### [Instructions for the task]
Reproduce all of the material exactly as shown. Return a JSON list in which every string is one line; blank lines are skipped.
Start Dataset excerpt
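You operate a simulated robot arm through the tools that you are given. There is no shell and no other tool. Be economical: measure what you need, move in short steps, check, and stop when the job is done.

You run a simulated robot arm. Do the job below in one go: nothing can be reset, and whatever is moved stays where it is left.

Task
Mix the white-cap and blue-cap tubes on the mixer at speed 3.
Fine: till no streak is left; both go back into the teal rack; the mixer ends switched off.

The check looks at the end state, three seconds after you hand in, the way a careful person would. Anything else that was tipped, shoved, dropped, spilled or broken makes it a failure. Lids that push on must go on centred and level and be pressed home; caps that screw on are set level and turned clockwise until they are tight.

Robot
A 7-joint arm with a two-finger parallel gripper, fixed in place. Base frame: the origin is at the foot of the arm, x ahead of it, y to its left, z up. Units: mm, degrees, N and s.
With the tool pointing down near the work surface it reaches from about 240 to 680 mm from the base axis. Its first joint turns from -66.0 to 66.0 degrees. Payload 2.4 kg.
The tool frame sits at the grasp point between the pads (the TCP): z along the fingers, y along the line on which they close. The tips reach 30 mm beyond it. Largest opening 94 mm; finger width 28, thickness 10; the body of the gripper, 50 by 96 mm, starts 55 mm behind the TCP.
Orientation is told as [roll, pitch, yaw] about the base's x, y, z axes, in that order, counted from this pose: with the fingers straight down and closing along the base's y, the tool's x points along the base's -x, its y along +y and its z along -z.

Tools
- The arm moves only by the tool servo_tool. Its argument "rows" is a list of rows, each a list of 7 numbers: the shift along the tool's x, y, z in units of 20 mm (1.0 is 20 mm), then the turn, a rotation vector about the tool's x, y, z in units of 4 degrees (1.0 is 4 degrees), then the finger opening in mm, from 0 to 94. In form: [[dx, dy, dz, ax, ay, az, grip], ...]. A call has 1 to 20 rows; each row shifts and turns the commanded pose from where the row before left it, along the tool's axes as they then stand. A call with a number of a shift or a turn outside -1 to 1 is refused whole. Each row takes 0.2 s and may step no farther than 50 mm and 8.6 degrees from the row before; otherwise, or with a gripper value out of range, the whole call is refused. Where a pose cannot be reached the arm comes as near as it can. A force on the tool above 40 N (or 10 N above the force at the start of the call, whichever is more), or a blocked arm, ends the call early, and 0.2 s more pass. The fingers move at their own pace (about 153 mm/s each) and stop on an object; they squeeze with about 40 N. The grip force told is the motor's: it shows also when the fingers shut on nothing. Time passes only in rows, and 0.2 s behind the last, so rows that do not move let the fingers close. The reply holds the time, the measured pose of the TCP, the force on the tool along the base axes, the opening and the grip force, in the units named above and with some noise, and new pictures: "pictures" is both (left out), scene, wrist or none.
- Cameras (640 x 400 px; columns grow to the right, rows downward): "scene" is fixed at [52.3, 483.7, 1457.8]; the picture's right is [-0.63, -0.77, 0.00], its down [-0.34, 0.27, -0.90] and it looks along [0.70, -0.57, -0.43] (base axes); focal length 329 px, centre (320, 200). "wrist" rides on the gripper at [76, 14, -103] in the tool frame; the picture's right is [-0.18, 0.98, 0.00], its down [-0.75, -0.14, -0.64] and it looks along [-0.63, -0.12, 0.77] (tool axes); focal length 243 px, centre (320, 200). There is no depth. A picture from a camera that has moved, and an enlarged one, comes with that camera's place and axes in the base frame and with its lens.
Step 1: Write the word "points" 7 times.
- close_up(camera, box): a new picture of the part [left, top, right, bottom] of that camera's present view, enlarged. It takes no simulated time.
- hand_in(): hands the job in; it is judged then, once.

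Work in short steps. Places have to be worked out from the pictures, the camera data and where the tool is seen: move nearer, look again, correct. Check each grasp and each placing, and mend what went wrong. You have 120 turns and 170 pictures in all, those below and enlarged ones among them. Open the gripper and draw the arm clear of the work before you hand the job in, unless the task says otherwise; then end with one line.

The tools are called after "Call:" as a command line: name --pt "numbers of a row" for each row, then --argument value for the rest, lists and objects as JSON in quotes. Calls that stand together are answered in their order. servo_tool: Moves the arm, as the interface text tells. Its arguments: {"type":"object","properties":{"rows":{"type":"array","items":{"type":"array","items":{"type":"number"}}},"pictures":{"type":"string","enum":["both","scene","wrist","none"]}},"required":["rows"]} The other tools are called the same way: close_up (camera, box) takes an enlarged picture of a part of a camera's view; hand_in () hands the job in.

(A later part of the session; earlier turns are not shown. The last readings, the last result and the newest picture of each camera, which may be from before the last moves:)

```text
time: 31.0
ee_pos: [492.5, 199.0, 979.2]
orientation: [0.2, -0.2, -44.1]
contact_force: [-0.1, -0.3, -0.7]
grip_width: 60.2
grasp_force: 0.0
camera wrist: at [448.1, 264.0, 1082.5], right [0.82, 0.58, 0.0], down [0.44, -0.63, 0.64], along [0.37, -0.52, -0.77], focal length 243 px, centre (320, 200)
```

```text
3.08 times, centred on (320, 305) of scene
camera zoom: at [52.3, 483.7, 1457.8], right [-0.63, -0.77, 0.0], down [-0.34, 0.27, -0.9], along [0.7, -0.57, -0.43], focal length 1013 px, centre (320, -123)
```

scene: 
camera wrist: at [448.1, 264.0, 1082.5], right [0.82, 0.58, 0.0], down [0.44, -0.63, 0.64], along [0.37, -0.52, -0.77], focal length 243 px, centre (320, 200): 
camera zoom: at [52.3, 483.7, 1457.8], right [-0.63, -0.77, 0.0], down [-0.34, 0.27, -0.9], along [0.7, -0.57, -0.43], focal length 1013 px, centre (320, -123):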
End Dataset excerpt
### [Expected answer]
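[
  "You operate a simulated robot arm through the tools that you are given. There is no shell and no other tool. Be economical: measure what you need, move in short steps, check, and stop when the job is done.",
  "You run a simulated robot arm. Do the job below in one go: nothing can be reset, and whatever is moved stays where it is left.",
  "Task",
  "Mix the white-cap and blue-cap tubes on the mixer at speed 3.",
  "Fine: till no streak is left; both go back into the teal rack; the mixer ends switched off.",
  "The check looks at the end state, three seconds after you hand in, the way a careful person would. Anything else that was tipped, shoved, dropped, spilled or broken makes it a failure. Lids that push on must go on centred and level and be pressed home; caps that screw on are set level and turned clockwise until they are tight.",
  "Robot",
  "A 7-joint arm with a two-finger parallel gripper, fixed in place. Base frame: the origin is at the foot of the arm, x ahead of it, y to its left, z up. Units: mm, degrees, N and s.",
  "With the tool pointing down near the work surface it reaches from about 240 to 680 mm from the base axis. Its first joint turns from -66.0 to 66.0 degrees. Payload 2.4 kg.",
  "The tool frame sits at the grasp point between the pads (the TCP): z along the fingers, y along the line on which they close. The tips reach 30 mm beyond it. Largest opening 94 mm; finger width 28, thickness 10; the body of the gripper, 50 by 96 mm, starts 55 mm behind the TCP.",
  "Orientation is told as [roll, pitch, yaw] about the base's x, y, z axes, in that order, counted from this pose: with the fingers straight down and closing along the base's y, the tool's x points along the base's -x, its y along +y and its z along -z.",
  "Tools",
  "- The arm moves only by the tool servo_tool. Its argument \"rows\" is a list of rows, each a list of 7 numbers: the shift along the tool's x, y, z in units of 20 mm (1.0 is 20 mm), then the turn, a rotation vector about the tool's x, y, z in units of 4 degrees (1.0 is 4 degrees), then the finger opening in mm, from 0 to 94. In form: [[dx, dy, dz, ax, ay, az, grip], ...]. A call has 1 to 20 rows; each row shifts and turns the commanded pose from where the row before left it, along the tool's axes as they then stand. A call with a number of a shift or a turn outside -1 to 1 is refused whole. Each row takes 0.2 s and may step no farther than 50 mm and 8.6 degrees from the row before; otherwise, or with a gripper value out of range, the whole call is refused. Where a pose cannot be reached the arm comes as near as it can. A force on the tool above 40 N (or 10 N above the force at the start of the call, whichever is more), or a blocked arm, ends the call early, and 0.2 s more pass. The fingers move at their own pace (about 153 mm/s each) and stop on an object; they squeeze with about 40 N. The grip force told is the motor's: it shows also when the fingers shut on nothing. Time passes only in rows, and 0.2 s behind the last, so rows that do not move let the fingers close. The reply holds the time, the measured pose of the TCP, the force on the tool along the base axes, the opening and the grip force, in the units named above and with some noise, and new pictures: \"pictures\" is both (left out), scene, wrist or none.",
  "- Cameras (640 x 400 px; columns grow to the right, rows downward): \"scene\" is fixed at [52.3, 483.7, 1457.8]; the picture's right is [-0.63, -0.77, 0.00], its down [-0.34, 0.27, -0.90] and it looks along [0.70, -0.57, -0.43] (base axes); focal length 329 px, centre (320, 200). \"wrist\" rides on the gripper at [76, 14, -103] in the tool frame; the picture's right is [-0.18, 0.98, 0.00], its down [-0.75, -0.14, -0.64] and it looks along [-0.63, -0.12, 0.77] (tool axes); focal length 243 px, centre (320, 200). There is no depth. A picture from a camera that has moved, and an enlarged one, comes with that camera's place and axes in the base frame and with its lens.",
  "Step 1: Write the word \"points\" 7 times.",
  "- close_up(camera, box): a new picture of the part [left, top, right, bottom] of that camera's present view, enlarged. It takes no simulated time.",
  "- hand_in(): hands the job in; it is judged then, once.",
  "Work in short steps. Places have to be worked out from the pictures, the camera data and where the tool is seen: move nearer, look again, correct. Check each grasp and each placing, and mend what went wrong. You have 120 turns and 170 pictures in all, those below and enlarged ones among them. Open the gripper and draw the arm clear of the work before you hand the job in, unless the task says otherwise; then end with one line.",
  "The tools are called after \"Call:\" as a command line: name --pt \"numbers of a row\" for each row, then --argument value for the rest, lists and objects as JSON in quotes. Calls that stand together are answered in their order. servo_tool: Moves the arm, as the interface text tells. Its arguments: {\"type\":\"object\",\"properties\":{\"rows\":{\"type\":\"array\",\"items\":{\"type\":\"array\",\"items\":{\"type\":\"number\"}}},\"pictures\":{\"type\":\"string\",\"enum\":[\"both\",\"scene\",\"wrist\",\"none\"]}},\"required\":[\"rows\"]} The other tools are called the same way: close_up (camera, box) takes an enlarged picture of a part of a camera's view; hand_in () hands the job in.",
  "(A later part of the session; earlier turns are not shown. The last readings, the last result and the newest picture of each camera, which may be from before the last moves:)",
  "```text",
  "time: 31.0",
  "ee_pos: [492.5, 199.0, 979.2]",
  "orientation: [0.2, -0.2, -44.1]",
  "contact_force: [-0.1, -0.3, -0.7]",
  "grip_width: 60.2",
  "grasp_force: 0.0",
  "camera wrist: at [448.1, 264.0, 1082.5], right [0.82, 0.58, 0.0], down [0.44, -0.63, 0.64], along [0.37, -0.52, -0.77], focal length 243 px, centre (320, 200)",
  "```",
  "```text",
  "3.08 times, centred on (320, 305) of scene",
  "camera zoom: at [52.3, 483.7, 1457.8], right [-0.63, -0.77, 0.0], down [-0.34, 0.27, -0.9], along [0.7, -0.57, -0.43], focal length 1013 px, centre (320, -123)",
  "```",
  "scene: ",
  "camera wrist: at [448.1, 264.0, 1082.5], right [0.82, 0.58, 0.0], down [0.44, -0.63, 0.64], along [0.37, -0.52, -0.77], focal length 243 px, centre (320, 200): ",
  "camera zoom: at [52.3, 483.7, 1457.8], right [-0.63, -0.77, 0.0], down [-0.34, 0.27, -0.9], along [0.7, -0.57, -0.43], focal length 1013 px, centre (320, -123):"
]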